§ **DATA EXTRACT**:
»»
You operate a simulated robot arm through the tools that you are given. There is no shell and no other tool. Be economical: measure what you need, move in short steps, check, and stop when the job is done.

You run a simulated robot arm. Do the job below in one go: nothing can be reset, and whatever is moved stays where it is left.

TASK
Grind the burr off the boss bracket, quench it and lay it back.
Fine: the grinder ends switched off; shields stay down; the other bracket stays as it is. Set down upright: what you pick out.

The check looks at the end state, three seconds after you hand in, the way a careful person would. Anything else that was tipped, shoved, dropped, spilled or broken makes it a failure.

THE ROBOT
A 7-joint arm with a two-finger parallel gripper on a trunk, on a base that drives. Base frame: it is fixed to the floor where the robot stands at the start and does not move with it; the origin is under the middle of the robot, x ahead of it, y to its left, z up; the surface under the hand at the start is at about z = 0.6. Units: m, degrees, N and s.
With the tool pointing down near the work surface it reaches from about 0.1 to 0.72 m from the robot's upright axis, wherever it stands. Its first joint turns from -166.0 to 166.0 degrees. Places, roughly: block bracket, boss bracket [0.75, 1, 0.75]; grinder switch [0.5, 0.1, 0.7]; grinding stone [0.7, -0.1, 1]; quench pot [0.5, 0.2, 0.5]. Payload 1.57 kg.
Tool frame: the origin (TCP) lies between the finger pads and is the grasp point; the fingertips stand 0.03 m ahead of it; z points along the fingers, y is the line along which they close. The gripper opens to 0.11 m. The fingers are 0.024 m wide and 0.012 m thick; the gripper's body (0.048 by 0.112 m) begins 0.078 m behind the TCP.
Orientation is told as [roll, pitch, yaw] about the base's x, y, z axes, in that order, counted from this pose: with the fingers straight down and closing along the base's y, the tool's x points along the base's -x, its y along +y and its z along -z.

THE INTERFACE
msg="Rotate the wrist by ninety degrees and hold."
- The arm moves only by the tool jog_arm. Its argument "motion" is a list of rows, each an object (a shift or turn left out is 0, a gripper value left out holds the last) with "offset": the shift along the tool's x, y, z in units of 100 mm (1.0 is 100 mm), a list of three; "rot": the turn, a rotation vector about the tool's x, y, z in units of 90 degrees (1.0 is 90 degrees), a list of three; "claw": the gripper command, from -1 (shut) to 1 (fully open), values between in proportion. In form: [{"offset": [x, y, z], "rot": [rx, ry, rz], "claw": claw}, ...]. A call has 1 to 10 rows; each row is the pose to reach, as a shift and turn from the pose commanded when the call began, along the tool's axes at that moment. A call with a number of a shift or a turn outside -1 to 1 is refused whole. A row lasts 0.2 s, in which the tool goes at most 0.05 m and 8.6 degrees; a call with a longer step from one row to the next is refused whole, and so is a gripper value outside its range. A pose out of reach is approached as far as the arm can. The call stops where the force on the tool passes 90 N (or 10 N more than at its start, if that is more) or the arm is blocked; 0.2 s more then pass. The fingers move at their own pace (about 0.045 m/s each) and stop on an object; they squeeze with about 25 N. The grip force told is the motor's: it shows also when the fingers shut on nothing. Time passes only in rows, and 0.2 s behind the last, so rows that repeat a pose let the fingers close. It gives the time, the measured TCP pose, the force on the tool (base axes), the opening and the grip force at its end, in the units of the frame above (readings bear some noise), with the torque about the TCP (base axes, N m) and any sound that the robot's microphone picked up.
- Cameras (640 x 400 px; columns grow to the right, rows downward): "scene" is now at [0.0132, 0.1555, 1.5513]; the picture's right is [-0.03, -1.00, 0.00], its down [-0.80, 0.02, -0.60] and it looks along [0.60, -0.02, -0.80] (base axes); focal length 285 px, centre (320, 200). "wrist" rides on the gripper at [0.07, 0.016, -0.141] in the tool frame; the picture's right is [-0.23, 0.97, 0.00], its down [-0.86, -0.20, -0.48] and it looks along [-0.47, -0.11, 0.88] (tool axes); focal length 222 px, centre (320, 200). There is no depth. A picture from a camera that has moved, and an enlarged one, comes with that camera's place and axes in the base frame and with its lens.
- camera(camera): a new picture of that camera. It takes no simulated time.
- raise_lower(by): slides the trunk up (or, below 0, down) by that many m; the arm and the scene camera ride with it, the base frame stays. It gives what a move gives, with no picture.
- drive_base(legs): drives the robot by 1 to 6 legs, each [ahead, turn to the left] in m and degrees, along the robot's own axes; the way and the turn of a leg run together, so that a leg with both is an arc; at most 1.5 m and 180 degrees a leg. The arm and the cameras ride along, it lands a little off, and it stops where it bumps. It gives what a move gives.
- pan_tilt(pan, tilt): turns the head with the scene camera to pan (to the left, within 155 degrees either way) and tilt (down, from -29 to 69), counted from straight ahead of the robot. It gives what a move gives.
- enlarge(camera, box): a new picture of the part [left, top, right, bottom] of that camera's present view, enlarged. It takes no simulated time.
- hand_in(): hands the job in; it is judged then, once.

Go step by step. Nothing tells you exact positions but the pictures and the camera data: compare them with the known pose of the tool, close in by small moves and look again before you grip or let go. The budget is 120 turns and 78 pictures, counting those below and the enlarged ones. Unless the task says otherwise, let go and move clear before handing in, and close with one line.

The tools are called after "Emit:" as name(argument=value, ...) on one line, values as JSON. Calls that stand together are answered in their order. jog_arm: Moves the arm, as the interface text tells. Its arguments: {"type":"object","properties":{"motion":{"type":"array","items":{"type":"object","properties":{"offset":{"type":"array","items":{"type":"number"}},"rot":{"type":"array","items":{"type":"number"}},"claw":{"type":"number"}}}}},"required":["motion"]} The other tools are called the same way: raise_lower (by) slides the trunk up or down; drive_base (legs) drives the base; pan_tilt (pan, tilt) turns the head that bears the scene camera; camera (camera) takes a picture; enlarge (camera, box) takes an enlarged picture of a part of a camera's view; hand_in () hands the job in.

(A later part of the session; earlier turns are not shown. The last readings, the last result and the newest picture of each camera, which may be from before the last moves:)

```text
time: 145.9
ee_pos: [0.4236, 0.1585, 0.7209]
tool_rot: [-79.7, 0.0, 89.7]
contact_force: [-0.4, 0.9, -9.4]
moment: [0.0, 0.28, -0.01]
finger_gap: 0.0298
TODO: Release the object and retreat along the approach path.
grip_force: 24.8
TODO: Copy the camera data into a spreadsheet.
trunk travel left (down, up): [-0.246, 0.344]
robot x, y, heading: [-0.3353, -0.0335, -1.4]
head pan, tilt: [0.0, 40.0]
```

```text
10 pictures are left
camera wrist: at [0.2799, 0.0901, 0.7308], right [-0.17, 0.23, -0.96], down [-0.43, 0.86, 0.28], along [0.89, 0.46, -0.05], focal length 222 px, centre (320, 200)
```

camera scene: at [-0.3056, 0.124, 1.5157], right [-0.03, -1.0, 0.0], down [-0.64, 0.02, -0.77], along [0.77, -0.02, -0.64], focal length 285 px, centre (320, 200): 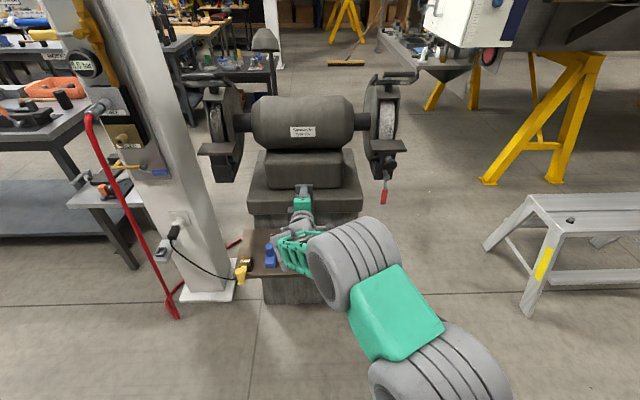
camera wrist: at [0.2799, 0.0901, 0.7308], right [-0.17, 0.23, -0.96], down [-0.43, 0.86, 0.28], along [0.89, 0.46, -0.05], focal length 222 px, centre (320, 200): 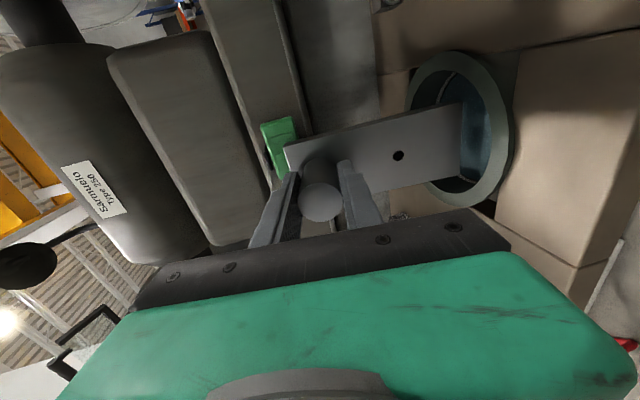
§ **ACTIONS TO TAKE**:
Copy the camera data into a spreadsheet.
««
§ **SELECTED PASSAGE**:
»»
Data Model Management for Space Information Systems

1
Data Model Management for Space Information
Systems

• Steve Hughes, Daniel Crichton, Chris Mattmann,
  Paul Ramirez
• November 19, 2009
• SpaceOps 2006
• Advanced Technologies for GS Design/Dev III Track

2
Outline

• Problem Significance
• Data Engineering Challenges
• Proposed Solution
• Case Study and Experience
• Conclusion

3
Example Scenario
PDS Data Model Completed in 1990 Formally
captured using E-R Model
15 years of evolutionary changes represented in
3 models/languages implemented using 3 different
technologies

• How
• Is a data model to be maintained over time,
  independent of its implementation
• Is interoperability between data models to be
  managed

PDS data model adopted by ESA/PSA but managed
independently Interoperability prototype in
development International Planetary Data Alliance
being chartered.
4
Problem Significance

• Example Scenario is a highly representative
  problem for the entire product life-cycle, from
  instrument data collection, to gound data system,
  to archive.
• Cross-domain
• Similar situations exist across all space science
  disciplines planetary science, astrophysics,
  space physics, and earth science.

5
Problem Definition

• The management of data models for diverse domains
  involving a large number of complex entities and
  relations.
• Manage both evolutionary change and continuous,
  significant additions to the model.
• Maintain data model independent of any
  implementation.
««
§ **ACTIONS TO TAKE**:
• 1. Cite the selected passage exactly. Begin with "PDS data model adopted" and finish with "being chartered.".
• 2. Supply the part of the selected passage that comes after its last sentence.

§ **RESPONSES TO THE TASKS**:
• 1.
PDS data model adopted by ESA/PSA but managed
independently Interoperability prototype in
development International Planetary Data Alliance
being chartered.

• 2.
• Use model to drive implementation.
• Enable interoperability between domain models.
• Construct a data model framework that can handle
  the above problems across agency boundaries.

6
Challenges

• How do we manage such large, highly complex data
  models?
• What requirements are imposed on these data
  models?
• What are the data engineering challenges
  regularly faced?

7
Requirements

• Independence - Exist as an independent,
  comprehensive source for the data modeling
  information
• Scalability number and complexity of classes,
  relations, and attributes
• Evolvability for classes, relations, and
  attributes.
• Enable translation as required to different
  notations/models for documentation,
  communication, and implementation.

8
Requirements (contd.)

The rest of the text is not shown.